(It's better to create than destroy what's unnecessary)

Tuesday, March 20, 2007

Or the Evening Redness in the West


I am blown away by Cormac McCarthy's writing. Blood Meridian was the first book, i read by him. The novel mainly takes place in 1840s in south-of-Texas and south western united states where the scalp trade was thriving. It is a novel about journey set in an unforgiving terrain which haunts and overwhelms the travelers who are out to kill and claim material possessions, lucre. But it is also, a novel set in a biblical space where questions about the nature of Man and his propensity to violence and questions about Nature itself haunts the murderers who are out to move out West in their contractual obligations to kill as many native Indians as possible.

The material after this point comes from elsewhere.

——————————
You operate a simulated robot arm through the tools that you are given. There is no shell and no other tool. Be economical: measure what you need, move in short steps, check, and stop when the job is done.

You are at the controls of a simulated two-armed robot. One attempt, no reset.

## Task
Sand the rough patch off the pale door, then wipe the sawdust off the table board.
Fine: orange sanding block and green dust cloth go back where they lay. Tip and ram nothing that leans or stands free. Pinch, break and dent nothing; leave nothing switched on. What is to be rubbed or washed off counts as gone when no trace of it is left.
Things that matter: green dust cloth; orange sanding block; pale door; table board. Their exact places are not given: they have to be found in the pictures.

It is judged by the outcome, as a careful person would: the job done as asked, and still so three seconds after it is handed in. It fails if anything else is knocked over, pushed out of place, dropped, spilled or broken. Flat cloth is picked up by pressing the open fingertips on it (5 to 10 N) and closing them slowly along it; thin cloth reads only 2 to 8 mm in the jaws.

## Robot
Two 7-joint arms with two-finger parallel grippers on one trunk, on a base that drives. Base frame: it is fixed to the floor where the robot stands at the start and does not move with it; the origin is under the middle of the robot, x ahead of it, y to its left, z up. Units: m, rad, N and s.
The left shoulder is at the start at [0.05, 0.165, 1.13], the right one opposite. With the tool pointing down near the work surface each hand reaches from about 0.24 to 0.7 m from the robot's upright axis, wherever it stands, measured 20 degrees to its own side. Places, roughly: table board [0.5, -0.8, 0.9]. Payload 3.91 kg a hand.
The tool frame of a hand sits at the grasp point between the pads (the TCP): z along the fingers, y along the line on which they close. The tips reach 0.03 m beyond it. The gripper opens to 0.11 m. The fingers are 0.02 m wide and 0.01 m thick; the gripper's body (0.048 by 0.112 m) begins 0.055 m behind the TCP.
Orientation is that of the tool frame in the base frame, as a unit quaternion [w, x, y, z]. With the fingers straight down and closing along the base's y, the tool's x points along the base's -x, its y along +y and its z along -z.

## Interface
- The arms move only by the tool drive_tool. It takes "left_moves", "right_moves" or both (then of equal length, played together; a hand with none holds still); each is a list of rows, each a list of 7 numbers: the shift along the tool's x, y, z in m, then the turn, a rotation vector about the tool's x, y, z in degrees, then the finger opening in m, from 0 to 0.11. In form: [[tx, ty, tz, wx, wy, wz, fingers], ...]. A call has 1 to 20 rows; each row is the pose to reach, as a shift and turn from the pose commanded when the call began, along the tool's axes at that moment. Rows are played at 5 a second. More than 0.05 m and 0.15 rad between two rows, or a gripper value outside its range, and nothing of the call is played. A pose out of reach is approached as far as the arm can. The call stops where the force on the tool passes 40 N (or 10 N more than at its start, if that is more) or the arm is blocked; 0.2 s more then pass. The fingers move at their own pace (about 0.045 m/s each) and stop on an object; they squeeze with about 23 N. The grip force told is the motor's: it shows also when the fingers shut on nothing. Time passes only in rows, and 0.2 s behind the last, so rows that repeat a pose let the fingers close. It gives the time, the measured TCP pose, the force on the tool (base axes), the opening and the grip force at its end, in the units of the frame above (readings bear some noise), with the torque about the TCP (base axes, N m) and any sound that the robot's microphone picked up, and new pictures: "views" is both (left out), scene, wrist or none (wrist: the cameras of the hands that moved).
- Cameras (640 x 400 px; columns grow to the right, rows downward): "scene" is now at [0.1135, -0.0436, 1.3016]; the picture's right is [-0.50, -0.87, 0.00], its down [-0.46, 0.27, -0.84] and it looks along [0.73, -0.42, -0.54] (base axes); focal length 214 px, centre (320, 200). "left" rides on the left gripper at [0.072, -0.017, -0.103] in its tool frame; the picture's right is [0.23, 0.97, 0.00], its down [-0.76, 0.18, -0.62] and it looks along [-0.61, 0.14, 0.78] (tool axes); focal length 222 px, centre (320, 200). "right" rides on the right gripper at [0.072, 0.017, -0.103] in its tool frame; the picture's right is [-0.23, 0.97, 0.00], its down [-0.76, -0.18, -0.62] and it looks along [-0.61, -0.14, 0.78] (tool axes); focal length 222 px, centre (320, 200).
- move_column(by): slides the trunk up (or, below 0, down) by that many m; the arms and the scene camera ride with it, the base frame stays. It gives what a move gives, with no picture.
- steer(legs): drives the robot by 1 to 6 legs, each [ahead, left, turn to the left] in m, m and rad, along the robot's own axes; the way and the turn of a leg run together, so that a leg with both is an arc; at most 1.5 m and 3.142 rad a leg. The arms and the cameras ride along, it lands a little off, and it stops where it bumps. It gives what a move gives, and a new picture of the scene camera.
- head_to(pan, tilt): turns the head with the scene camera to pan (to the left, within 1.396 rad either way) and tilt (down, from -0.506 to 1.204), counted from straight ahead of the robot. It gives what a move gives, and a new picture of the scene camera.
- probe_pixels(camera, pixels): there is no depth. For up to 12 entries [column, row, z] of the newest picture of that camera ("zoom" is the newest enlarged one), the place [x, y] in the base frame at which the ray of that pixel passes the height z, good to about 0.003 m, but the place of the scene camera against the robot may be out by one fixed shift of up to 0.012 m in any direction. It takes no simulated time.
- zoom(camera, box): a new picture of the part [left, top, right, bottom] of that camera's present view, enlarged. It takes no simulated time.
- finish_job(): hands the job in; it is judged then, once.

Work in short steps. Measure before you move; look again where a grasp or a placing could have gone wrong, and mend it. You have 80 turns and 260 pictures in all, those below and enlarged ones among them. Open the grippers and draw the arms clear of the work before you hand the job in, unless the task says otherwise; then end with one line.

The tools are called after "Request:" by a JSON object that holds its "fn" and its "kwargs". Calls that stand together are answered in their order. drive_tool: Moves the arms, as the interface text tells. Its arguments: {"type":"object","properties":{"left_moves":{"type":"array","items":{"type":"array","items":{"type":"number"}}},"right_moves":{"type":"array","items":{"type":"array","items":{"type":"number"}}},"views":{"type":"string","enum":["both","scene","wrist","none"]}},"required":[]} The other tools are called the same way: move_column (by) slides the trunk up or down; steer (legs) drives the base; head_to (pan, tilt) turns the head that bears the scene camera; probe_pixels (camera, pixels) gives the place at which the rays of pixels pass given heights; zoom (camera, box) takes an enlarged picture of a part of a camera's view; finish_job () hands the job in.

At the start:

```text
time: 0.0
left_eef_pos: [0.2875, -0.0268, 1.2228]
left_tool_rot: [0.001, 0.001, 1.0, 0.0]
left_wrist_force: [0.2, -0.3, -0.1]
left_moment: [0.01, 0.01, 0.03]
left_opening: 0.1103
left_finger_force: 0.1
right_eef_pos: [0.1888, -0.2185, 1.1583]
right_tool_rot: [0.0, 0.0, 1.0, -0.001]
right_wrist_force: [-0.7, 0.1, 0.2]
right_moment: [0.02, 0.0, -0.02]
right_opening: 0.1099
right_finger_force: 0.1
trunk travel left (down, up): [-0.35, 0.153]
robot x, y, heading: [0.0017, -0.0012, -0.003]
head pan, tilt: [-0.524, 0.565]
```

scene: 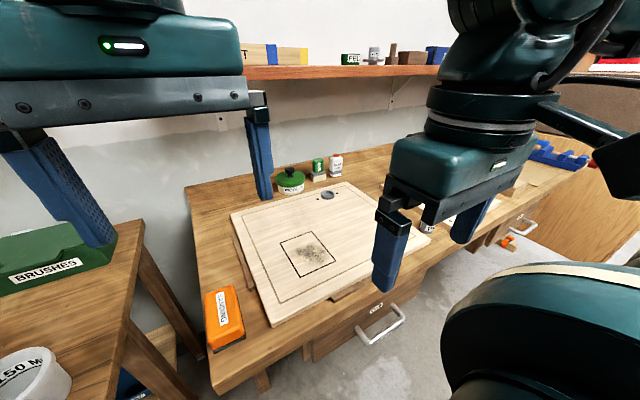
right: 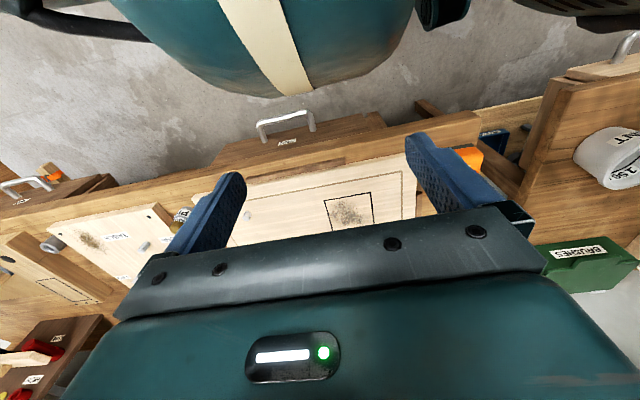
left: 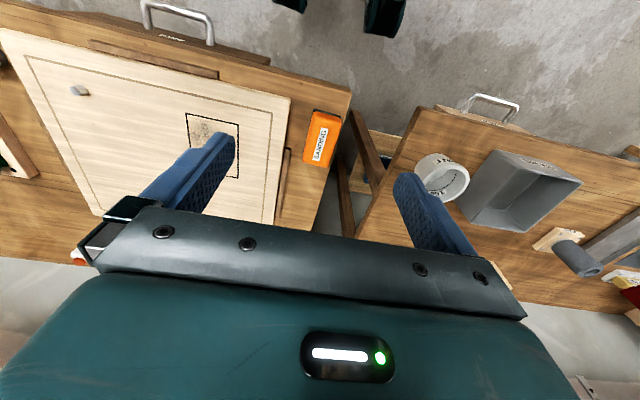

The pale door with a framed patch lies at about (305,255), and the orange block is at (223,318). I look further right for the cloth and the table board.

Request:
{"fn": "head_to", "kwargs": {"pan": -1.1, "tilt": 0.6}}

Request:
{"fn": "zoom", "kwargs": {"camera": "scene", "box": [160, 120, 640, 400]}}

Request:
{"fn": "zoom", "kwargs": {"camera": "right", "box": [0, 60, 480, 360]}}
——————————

"Is it? Where is yesterday? Where is Glanton and Brown and where is the priest? He leaned closer. Where is Shelby, whom you left to the mercies of Elias in the desert, and where is Tate whom you abandoned in the mountains? Where are the ladies, ah the fair and tender ladies with whom you danced at the governor's ball when you were a hero anointed with the blood of the enemies of the republic you'd elected to defend? And where is the fiddler and where the dance?
...I tell you this. As war becomes dishonored and its nobility called into question those honorable men who recognize the sanctity of blood will become excluded from the dance, which is the warrior's right, and thereby will the dance become a false dance and the dancers false dancers. And yet there will be one there always who is a true dancer and can you guess who that might be?
...Only that man who has offered up himself entire to the blood of war, who has been to the floor of the pit and seen horror in the round and learned at last that it speaks to his inmost heart, only that man can dance."